***** EXTRACTED TEXT *****
Poll statement were not checked to see if properly filled
--deputy returning officer tells elections petition hearing


Stabroek News
November 22, 1999


One of four former deputy returning officers (DROs) who took the stand on Thursday in the elections petition hearing testified that she had prepared a summary sheet of results from the polling station in her sub division, based on statements of polls (SOPs) that may or may not have been unsigned.

Testifying before Justice Claudette Singh, Vivienne London told Raphael Trotman, counsel for the petitioner, Esther Perreira, that on Elections Day, she had not checked whether the SOPs given to her by her 57 presiding officers (POs) after the close of poll had been filled in properly.

London was shown a document by Trotman, signed by returning Officer for Region Four, Henry Europe which listed polling stations.

She then revealed to the court that one of the polling stations listed by Europe had not, in fact, been in her polling sub district.

London also admitted to the court that she had completed her summary sheet days after the elections.

The summary sheet, identified in court when produced by Doodnauth Singh, SC, counsel for the Chief Election Officer (CEO) was, according to London, started on the night of the elections but completed four or five days later.

London admitted to Trotman that on the night of the elections, she had made no record of the numbers on the documents. As such, she said, she could only assume that the SOPs which she retrieved after the elections were, in fact, the ones that had been given to her by her POs.

She said that, by 1730 hrs on December 16, she had submitted the SOPs to Europe but when she went to him the next day he had been unable to produce all of the copies. She said that as the days went by, she found copies around the Elections Commission Command Centre, but many of these documents had been photocopies.
***** SOURCE DATA *****
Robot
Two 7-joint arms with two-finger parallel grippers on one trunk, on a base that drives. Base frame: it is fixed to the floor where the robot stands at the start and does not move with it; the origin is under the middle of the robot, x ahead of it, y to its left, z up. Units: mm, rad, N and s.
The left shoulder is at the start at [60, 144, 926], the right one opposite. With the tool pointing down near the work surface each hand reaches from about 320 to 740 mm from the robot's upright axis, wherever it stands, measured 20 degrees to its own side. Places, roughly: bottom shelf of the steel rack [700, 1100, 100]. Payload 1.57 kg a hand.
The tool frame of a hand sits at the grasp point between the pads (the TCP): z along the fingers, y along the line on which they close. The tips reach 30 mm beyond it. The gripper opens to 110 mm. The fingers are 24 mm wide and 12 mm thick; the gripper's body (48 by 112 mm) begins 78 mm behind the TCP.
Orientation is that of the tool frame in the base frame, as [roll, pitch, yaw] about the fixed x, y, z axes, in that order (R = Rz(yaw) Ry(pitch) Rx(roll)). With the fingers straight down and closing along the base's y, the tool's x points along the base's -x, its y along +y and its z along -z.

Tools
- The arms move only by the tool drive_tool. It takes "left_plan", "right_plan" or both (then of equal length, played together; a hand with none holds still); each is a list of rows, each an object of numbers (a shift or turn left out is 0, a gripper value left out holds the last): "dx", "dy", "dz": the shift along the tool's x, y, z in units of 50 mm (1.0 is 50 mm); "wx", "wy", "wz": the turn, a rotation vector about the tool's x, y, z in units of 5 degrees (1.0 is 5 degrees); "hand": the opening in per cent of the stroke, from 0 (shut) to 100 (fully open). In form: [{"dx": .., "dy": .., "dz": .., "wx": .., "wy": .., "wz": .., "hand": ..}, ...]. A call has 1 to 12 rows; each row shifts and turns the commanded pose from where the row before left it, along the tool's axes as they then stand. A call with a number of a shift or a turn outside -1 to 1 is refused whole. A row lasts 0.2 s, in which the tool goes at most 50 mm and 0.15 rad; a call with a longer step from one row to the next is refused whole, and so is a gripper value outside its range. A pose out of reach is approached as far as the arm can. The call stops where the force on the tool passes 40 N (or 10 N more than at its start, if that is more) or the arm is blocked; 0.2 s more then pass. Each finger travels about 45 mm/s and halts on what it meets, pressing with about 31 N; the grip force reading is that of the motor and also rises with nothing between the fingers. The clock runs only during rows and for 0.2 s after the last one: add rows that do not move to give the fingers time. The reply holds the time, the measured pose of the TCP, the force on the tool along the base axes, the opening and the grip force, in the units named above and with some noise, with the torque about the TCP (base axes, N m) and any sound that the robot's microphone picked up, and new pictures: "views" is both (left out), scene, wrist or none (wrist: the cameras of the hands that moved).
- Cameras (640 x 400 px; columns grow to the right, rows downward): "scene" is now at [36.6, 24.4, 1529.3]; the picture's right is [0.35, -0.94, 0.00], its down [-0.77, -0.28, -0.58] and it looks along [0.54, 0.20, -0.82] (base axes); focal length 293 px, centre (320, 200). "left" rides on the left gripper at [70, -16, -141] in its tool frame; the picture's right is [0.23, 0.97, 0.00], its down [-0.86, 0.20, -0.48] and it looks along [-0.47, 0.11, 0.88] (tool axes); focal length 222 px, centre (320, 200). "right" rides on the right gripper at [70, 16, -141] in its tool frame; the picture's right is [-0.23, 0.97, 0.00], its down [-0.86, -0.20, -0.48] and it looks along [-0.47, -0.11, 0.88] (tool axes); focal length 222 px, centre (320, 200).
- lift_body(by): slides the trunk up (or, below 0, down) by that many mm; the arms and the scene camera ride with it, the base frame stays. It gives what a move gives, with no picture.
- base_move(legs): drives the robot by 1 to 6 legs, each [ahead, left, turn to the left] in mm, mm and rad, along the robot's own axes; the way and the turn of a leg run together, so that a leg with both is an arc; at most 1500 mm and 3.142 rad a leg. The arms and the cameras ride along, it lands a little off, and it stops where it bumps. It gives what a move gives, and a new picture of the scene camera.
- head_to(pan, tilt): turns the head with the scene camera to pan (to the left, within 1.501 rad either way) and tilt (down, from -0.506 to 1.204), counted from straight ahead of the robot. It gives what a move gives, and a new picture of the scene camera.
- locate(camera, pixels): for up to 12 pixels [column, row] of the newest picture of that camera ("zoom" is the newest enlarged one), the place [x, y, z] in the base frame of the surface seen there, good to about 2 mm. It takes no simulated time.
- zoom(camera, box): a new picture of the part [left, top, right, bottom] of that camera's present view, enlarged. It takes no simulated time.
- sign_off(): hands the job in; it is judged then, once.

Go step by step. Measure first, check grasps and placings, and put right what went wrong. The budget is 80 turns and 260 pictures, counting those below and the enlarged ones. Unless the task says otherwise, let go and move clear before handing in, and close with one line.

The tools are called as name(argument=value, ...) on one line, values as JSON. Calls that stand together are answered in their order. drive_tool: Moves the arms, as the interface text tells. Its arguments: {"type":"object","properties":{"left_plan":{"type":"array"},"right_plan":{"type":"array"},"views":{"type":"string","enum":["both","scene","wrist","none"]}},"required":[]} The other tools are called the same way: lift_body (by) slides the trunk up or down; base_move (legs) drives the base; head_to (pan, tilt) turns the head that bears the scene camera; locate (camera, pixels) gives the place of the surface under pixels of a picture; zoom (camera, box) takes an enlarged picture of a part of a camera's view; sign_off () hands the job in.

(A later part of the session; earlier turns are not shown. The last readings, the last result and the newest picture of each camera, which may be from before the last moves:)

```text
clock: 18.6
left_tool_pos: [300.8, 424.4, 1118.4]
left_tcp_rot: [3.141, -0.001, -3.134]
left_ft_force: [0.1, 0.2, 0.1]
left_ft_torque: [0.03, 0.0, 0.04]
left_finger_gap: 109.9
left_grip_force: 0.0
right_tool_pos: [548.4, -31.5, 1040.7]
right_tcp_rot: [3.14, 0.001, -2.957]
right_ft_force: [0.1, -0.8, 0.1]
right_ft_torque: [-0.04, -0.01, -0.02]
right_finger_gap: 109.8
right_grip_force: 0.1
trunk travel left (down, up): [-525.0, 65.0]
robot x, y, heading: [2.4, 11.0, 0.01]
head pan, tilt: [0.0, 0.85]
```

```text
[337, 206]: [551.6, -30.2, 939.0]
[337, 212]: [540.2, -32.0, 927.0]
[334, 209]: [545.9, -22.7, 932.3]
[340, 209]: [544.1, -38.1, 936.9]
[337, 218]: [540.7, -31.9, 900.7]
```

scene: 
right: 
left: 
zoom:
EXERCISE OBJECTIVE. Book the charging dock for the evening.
*****
EXERCISE OBJECTIVE. Extract from the extracted text the words running from "London also admitted" to "five days later.".

TASK ANSWER.
London also admitted to the court that she had completed her summary sheet days after the elections.

The summary sheet, identified in court when produced by Doodnauth Singh, SC, counsel for the Chief Election Officer (CEO) was, according to London, started on the night of the elections but completed four or five days later.